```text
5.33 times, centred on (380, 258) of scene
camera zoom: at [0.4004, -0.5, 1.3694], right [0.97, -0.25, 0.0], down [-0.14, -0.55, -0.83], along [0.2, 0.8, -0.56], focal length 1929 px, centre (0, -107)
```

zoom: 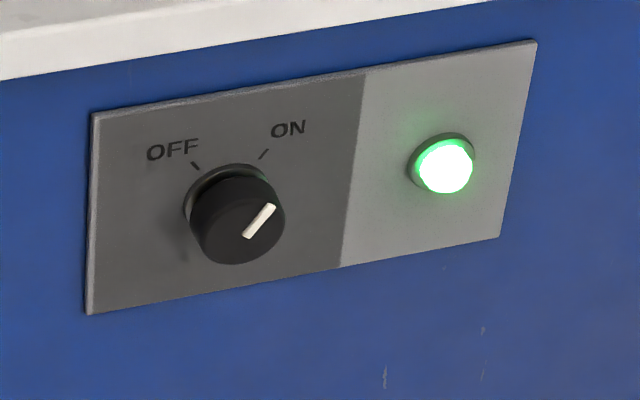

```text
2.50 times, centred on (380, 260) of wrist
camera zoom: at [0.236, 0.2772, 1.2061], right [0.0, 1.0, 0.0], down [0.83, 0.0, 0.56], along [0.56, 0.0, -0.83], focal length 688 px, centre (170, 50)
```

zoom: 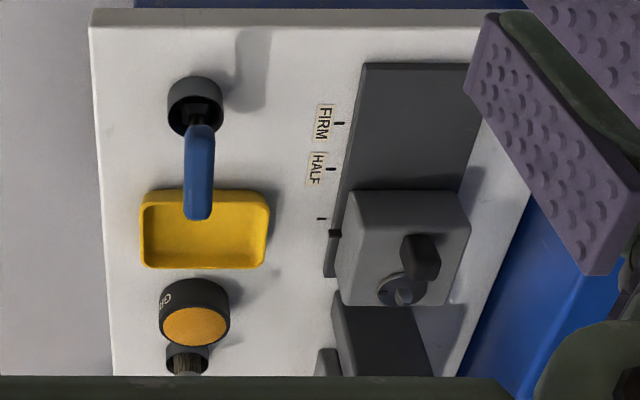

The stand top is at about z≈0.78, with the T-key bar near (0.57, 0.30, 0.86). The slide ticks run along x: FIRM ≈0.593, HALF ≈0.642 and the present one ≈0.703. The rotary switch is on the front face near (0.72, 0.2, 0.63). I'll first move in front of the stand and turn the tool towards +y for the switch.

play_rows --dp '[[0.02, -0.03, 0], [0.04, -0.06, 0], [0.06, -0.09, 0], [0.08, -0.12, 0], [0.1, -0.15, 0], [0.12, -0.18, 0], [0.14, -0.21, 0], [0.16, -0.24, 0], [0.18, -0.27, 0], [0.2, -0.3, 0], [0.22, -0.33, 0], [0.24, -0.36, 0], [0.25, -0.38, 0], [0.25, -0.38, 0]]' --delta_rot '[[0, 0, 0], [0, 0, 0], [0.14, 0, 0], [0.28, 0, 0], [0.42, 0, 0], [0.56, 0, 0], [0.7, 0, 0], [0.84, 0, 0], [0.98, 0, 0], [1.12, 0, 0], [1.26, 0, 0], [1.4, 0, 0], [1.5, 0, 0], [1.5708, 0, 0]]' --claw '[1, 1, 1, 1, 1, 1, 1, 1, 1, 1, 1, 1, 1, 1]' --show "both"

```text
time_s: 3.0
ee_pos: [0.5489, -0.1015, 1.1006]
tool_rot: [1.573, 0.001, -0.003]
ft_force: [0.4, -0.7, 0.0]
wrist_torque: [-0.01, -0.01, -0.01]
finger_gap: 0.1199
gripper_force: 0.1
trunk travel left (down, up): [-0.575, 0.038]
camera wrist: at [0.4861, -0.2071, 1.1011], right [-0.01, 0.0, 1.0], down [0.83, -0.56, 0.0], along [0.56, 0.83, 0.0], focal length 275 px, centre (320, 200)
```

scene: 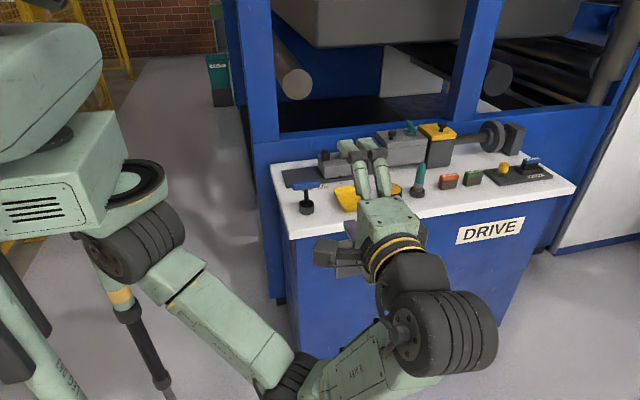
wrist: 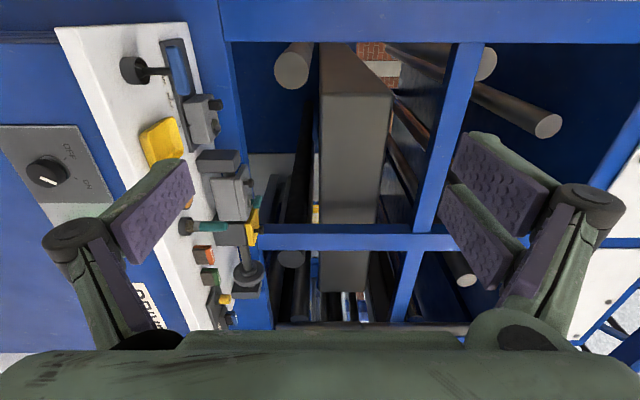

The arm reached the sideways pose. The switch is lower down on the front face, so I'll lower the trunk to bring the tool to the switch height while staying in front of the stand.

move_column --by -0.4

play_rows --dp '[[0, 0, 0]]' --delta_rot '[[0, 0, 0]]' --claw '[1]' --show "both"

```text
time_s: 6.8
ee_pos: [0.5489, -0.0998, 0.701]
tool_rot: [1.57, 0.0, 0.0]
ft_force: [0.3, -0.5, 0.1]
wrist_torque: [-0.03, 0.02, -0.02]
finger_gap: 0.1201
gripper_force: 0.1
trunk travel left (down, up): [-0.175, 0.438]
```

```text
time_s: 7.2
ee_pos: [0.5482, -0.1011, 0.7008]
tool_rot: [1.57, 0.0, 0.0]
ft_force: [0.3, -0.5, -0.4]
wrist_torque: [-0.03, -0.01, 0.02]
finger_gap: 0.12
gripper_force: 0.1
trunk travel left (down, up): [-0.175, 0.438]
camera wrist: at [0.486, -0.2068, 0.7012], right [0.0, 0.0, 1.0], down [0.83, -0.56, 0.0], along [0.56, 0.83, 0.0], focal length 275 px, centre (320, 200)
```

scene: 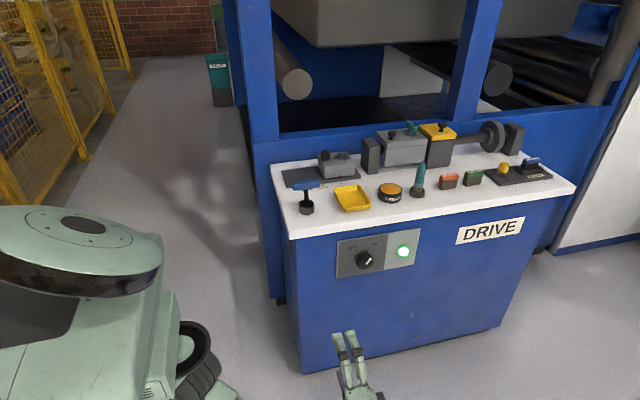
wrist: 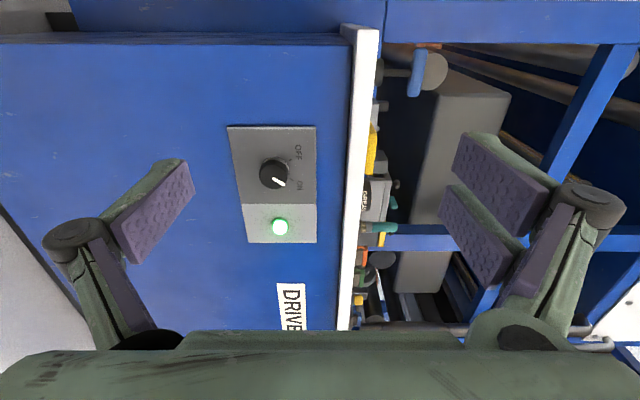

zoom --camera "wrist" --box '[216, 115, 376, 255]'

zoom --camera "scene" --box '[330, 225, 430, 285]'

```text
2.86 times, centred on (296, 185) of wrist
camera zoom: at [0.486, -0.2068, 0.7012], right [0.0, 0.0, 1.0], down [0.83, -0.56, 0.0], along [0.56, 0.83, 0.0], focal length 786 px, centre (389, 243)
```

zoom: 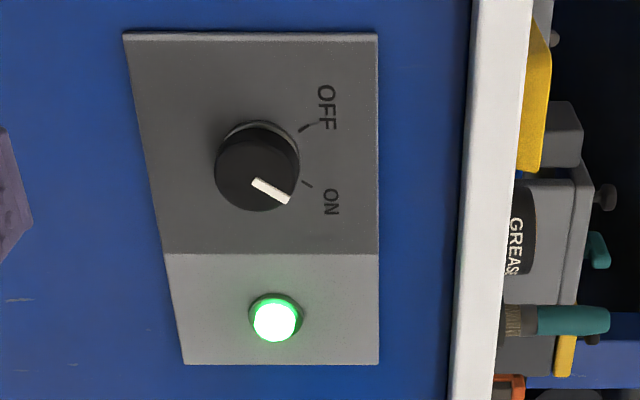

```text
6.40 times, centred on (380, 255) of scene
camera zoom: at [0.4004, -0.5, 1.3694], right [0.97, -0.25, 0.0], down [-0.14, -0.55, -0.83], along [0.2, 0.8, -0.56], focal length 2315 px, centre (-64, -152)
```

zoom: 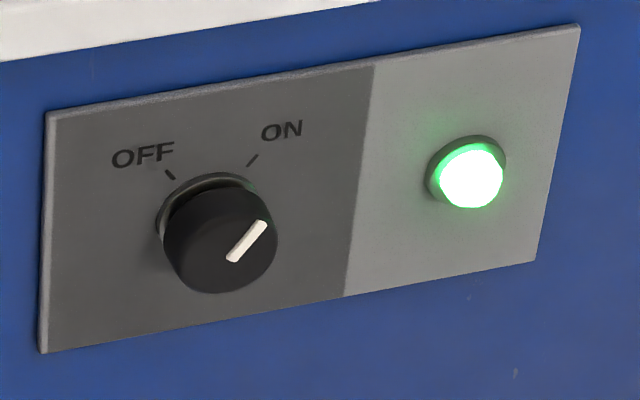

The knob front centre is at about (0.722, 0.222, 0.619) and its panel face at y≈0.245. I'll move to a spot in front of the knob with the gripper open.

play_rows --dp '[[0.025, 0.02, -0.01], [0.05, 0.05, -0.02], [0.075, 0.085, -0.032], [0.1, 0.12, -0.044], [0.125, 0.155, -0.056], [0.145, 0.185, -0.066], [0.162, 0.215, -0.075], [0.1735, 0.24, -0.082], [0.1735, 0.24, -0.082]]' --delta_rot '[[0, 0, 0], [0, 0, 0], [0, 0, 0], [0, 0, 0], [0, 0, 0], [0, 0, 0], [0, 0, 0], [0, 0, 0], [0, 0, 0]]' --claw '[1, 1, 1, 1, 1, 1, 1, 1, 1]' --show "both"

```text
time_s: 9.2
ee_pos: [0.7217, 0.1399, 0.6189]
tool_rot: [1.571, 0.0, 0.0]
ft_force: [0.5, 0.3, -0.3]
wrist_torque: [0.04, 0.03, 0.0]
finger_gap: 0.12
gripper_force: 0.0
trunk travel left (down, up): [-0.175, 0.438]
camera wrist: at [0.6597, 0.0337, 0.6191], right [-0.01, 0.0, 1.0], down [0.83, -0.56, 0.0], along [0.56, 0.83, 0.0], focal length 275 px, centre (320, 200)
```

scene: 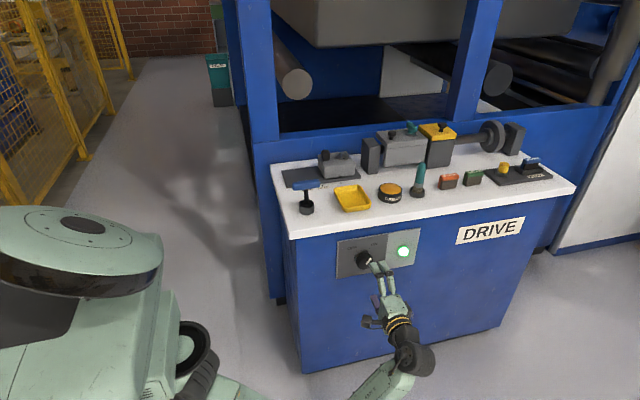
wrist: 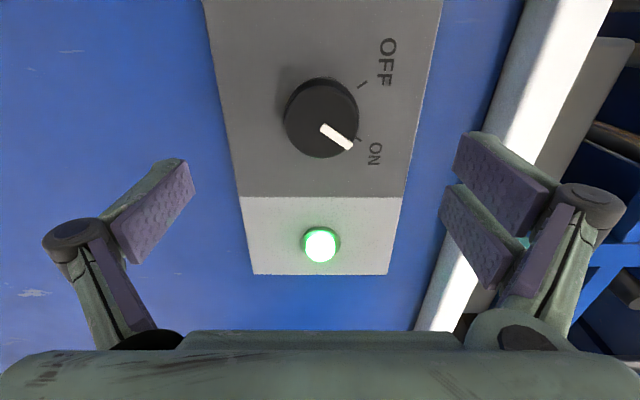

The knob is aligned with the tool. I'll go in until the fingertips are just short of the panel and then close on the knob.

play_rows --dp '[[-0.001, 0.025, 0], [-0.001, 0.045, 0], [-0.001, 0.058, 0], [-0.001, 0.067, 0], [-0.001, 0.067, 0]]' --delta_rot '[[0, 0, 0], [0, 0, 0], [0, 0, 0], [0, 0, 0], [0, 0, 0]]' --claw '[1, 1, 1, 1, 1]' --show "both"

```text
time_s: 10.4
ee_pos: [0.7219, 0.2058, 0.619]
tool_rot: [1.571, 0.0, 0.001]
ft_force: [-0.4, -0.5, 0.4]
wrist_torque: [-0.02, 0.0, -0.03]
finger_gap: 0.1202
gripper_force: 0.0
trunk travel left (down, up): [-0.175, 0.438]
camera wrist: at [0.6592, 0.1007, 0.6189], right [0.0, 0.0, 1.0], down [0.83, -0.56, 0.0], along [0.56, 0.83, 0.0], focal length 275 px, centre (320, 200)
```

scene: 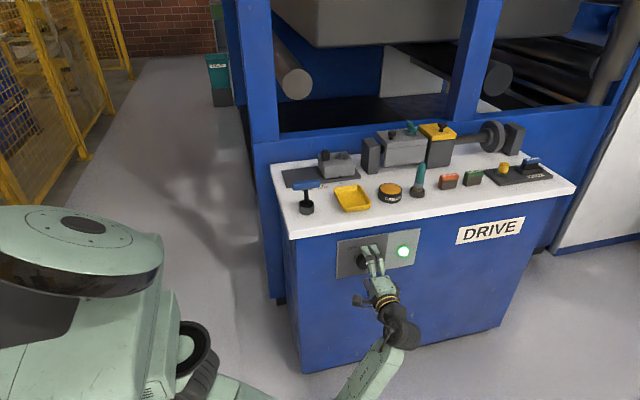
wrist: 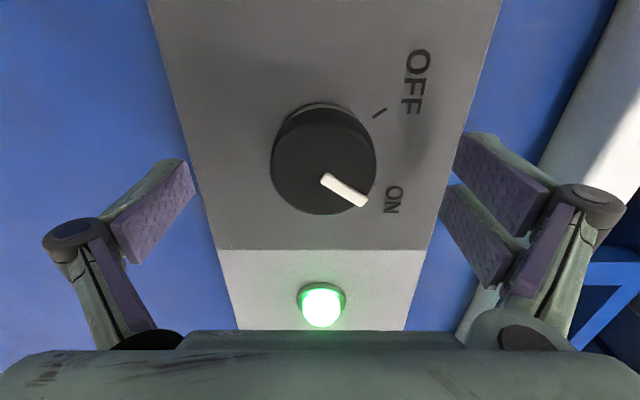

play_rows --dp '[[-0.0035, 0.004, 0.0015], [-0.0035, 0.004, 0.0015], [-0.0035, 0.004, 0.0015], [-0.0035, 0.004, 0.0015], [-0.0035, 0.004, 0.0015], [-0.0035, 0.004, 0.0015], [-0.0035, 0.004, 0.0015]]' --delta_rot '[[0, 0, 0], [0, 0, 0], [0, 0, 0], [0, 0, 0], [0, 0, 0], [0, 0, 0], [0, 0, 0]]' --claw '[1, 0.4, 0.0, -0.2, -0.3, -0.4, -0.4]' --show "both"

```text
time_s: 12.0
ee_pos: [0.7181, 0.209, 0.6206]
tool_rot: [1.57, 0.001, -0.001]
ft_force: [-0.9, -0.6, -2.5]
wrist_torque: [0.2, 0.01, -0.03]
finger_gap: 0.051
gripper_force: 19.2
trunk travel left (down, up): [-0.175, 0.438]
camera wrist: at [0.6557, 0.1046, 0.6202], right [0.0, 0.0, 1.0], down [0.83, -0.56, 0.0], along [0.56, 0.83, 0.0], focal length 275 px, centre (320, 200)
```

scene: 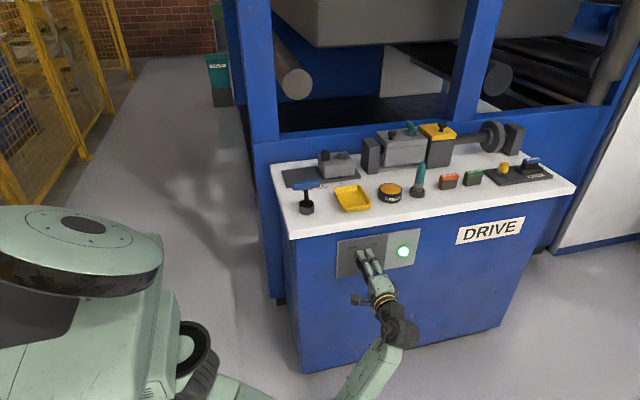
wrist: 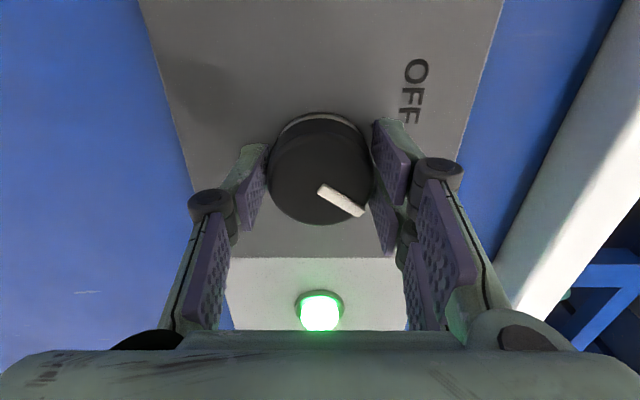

━━━━━━━━━━━━━━━━━━━━

Your instructions:
Make an exact copy of the whole listing, but don't bring over any pictures.

Complete answer:
```text
5.33 times, centred on (380, 258) of scene
camera zoom: at [0.4004, -0.5, 1.3694], right [0.97, -0.25, 0.0], down [-0.14, -0.55, -0.83], along [0.2, 0.8, -0.56], focal length 1929 px, centre (0, -107)
```

zoom: 

```text
2.50 times, centred on (380, 260) of wrist
camera zoom: at [0.236, 0.2772, 1.2061], right [0.0, 1.0, 0.0], down [0.83, 0.0, 0.56], along [0.56, 0.0, -0.83], focal length 688 px, centre (170, 50)
```

zoom: 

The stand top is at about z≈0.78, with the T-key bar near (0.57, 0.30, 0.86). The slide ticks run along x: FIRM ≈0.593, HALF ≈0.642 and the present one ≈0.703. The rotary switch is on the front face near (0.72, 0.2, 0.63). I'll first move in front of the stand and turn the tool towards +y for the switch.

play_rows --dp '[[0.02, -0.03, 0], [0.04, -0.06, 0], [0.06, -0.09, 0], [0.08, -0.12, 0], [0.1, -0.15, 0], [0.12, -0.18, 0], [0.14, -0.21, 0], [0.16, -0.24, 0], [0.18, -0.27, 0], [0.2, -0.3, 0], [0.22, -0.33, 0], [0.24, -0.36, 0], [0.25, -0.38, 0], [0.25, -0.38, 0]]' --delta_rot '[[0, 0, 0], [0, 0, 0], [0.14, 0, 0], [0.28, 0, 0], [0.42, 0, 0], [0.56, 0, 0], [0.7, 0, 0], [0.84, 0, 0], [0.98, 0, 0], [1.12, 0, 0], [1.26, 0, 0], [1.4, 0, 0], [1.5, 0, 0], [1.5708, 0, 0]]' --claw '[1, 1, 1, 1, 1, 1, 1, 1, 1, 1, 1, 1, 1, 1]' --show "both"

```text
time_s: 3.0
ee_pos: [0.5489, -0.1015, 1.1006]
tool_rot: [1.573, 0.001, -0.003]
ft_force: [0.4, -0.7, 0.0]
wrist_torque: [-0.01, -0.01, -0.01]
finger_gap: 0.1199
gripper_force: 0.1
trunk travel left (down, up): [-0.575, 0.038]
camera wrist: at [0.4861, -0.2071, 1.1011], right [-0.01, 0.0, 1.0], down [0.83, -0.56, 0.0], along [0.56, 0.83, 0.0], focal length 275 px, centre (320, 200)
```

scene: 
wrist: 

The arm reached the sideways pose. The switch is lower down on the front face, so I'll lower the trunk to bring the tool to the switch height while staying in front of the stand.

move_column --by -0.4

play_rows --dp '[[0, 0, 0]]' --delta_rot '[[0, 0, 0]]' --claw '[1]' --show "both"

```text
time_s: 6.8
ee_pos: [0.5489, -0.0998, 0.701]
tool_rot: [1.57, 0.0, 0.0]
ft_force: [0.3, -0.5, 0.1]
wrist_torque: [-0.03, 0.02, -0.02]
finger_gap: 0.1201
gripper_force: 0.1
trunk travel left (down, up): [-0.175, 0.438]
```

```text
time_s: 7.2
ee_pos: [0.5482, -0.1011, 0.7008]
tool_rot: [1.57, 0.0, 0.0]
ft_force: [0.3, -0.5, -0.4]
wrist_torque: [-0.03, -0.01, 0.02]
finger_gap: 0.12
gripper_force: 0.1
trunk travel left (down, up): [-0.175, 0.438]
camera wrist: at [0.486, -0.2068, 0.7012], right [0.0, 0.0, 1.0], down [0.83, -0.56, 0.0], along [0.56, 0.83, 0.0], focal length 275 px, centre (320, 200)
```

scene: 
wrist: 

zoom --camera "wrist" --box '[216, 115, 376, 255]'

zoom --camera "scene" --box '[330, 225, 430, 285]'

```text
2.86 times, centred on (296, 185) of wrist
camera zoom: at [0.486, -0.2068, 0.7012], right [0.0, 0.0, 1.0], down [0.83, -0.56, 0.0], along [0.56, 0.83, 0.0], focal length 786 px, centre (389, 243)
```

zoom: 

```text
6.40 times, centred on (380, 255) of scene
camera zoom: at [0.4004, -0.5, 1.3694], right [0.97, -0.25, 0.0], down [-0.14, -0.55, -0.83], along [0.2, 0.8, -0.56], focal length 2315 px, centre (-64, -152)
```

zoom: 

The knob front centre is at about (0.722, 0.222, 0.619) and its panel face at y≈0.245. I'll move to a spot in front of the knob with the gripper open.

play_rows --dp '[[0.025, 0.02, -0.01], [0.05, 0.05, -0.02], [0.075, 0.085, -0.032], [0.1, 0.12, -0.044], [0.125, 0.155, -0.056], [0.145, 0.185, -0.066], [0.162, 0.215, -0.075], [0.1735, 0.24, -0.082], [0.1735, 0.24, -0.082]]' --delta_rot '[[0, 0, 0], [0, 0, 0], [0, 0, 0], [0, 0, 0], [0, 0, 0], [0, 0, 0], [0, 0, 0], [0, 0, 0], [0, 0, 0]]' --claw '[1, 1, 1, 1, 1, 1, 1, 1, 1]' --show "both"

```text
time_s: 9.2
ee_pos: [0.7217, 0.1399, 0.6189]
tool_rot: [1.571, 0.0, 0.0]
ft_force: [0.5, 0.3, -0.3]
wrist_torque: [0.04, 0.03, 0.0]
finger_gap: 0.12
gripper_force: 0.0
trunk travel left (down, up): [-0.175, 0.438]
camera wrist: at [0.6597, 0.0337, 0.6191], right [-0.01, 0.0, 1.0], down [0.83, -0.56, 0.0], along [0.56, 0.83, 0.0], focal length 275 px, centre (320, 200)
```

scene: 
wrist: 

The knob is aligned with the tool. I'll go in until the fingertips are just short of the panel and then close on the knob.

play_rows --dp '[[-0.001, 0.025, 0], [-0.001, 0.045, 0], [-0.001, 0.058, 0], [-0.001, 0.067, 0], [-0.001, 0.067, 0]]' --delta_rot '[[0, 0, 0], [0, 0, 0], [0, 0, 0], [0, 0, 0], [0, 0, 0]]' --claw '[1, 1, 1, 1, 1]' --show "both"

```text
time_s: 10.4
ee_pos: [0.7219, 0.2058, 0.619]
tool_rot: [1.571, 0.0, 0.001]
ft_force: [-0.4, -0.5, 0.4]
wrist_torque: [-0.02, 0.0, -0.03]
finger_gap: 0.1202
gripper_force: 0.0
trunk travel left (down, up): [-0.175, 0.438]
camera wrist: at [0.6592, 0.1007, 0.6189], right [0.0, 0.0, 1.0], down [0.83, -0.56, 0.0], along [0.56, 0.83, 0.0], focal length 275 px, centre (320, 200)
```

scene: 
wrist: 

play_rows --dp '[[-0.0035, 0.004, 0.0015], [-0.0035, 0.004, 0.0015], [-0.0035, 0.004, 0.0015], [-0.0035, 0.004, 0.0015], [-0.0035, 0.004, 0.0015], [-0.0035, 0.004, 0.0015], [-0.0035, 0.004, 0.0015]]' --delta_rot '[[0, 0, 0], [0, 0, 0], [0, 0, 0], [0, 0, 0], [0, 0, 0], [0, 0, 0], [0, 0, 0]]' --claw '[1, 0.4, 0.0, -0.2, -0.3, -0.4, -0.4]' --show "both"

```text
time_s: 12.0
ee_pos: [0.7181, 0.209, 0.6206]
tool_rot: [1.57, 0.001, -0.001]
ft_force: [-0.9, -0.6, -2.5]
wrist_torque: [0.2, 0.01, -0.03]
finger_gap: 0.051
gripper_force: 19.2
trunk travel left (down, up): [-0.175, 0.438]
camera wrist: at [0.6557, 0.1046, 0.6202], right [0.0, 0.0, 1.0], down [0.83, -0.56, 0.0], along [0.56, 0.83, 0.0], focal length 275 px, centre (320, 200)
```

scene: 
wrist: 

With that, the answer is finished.